I had a Socket A Thoroughbred-B with a non-trivial overclock running fanless back in the day. probably 70-80W using a Zalman CNPS passive cooler maybe 2001 or 2002.
iBruceypoo:laugh:

That's a BIG BOY! :)

I'm most definitely NOT running it passive. I'll reuse my NF-A14 2000rpm industrial fan, just lay it on top - ie: professional gravity mount. lol :laugh:
FYI there will be very little point running a fast fan on this. The fin spacing is already close to diminishing returns at air speeds close to heat convection speeds. Adding a 400rpm fan will make a significant difference, adding a 6000rpm fan will add very little more.

If you can tolerate even an 600rpm fan, this is the wrong heatsink for you. Get something with more surface area and shorter heatpipes - like an NH-D15; It'll take up less space and even with a 600rpm fan it'll vastly outperform this NH-P1 as a cooler.

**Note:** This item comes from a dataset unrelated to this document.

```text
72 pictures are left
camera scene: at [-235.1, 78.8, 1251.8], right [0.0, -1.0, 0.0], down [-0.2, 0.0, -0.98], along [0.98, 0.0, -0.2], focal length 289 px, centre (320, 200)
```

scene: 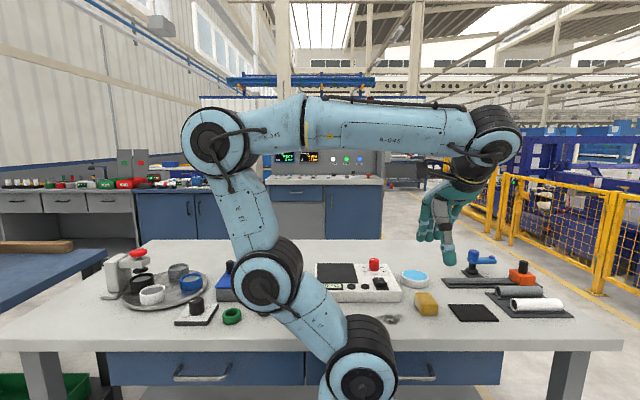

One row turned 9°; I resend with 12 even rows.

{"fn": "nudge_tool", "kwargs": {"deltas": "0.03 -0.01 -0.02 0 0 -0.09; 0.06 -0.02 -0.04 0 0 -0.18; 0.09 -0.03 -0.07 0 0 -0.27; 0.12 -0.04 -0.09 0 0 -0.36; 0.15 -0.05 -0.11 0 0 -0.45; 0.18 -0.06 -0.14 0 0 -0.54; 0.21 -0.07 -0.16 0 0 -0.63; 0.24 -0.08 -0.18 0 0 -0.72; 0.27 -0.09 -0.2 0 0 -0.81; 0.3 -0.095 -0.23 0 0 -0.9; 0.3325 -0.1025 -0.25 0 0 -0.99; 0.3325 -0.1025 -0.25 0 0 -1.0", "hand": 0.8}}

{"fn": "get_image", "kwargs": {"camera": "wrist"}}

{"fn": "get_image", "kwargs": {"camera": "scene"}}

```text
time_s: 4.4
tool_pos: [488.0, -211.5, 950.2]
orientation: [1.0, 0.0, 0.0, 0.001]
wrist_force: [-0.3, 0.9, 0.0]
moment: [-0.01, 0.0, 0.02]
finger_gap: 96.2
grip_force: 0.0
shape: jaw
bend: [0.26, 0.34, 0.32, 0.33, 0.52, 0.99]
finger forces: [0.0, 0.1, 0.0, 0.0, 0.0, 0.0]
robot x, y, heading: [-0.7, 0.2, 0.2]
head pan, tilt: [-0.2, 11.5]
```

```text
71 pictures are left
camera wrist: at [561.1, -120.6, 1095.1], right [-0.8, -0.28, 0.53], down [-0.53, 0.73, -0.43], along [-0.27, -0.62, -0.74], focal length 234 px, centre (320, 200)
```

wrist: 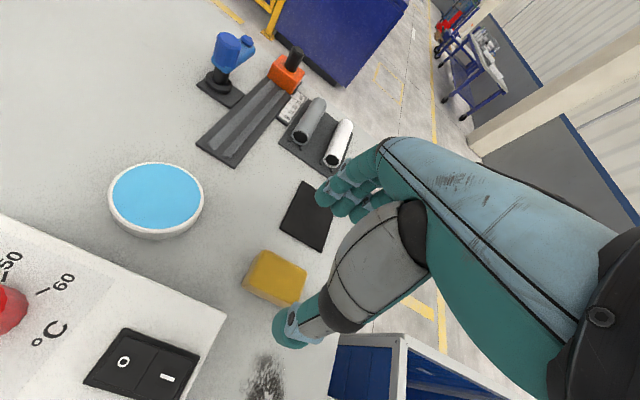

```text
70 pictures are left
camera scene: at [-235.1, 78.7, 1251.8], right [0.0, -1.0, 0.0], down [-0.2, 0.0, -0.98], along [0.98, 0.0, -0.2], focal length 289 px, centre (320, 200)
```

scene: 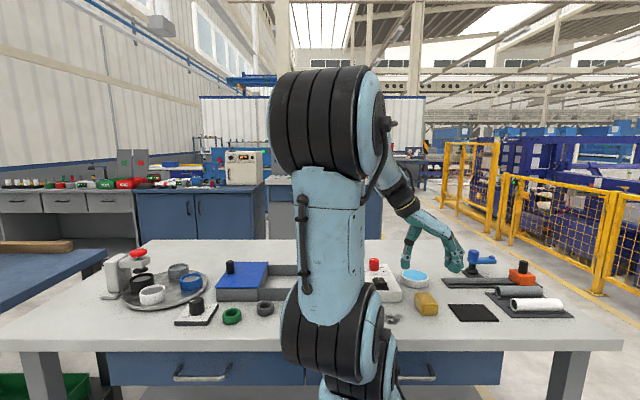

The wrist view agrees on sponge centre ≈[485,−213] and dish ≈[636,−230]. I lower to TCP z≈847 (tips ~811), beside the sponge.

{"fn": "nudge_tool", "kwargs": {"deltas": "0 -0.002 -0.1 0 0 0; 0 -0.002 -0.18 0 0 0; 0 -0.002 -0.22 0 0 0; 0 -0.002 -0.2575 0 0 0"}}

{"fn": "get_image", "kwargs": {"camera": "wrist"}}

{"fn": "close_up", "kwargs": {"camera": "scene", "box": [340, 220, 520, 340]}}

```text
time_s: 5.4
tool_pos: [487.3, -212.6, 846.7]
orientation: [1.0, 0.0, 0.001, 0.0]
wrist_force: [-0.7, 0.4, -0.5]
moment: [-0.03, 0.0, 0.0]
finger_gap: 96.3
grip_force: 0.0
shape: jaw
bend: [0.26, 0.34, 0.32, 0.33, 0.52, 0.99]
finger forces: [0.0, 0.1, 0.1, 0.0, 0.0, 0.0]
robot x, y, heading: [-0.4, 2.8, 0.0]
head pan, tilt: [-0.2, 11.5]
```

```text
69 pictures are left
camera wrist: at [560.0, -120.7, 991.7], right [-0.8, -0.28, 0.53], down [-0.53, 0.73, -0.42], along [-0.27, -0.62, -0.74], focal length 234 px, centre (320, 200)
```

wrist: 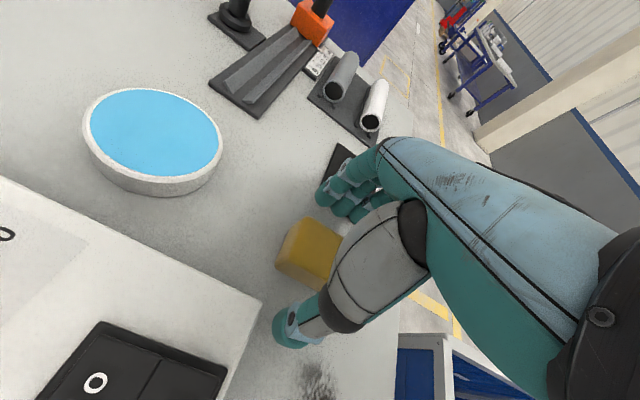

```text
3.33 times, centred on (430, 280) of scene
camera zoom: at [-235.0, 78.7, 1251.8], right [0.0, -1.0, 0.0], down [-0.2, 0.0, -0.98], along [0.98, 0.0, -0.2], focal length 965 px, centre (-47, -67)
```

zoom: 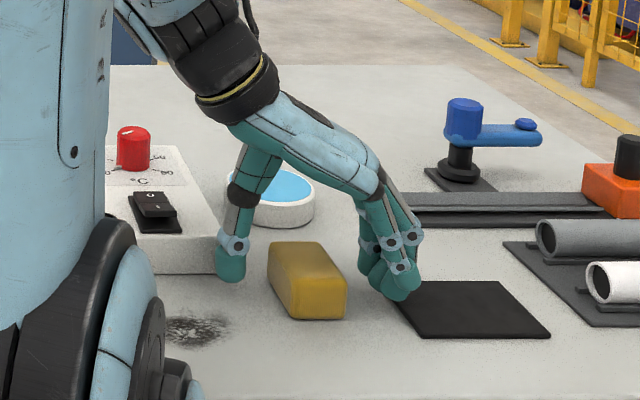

Trust me, as an engineer with a masters covering fluid dynamics, thermodynamics, and acoustics, this is not the best solution for absolute cooling performance. It's very much a tuned compromise that targets a deltaT at an extremely low ambient airflow velocity, just like a Toyota Prius' 1.5L atkinson-cycle engine was tuned specifically for highway cruising cruising efficiency at 80-120km/h. It was pretty shit outside that singular purpose with abysmal low-speed torque and no scaling of horsepower at higher speeds. You can use this NH-P1 with a fan, just like you can drive a Prius at over 160km/h but it's far from the best tool for the job and cheaper, better solutions exist if that's your goal.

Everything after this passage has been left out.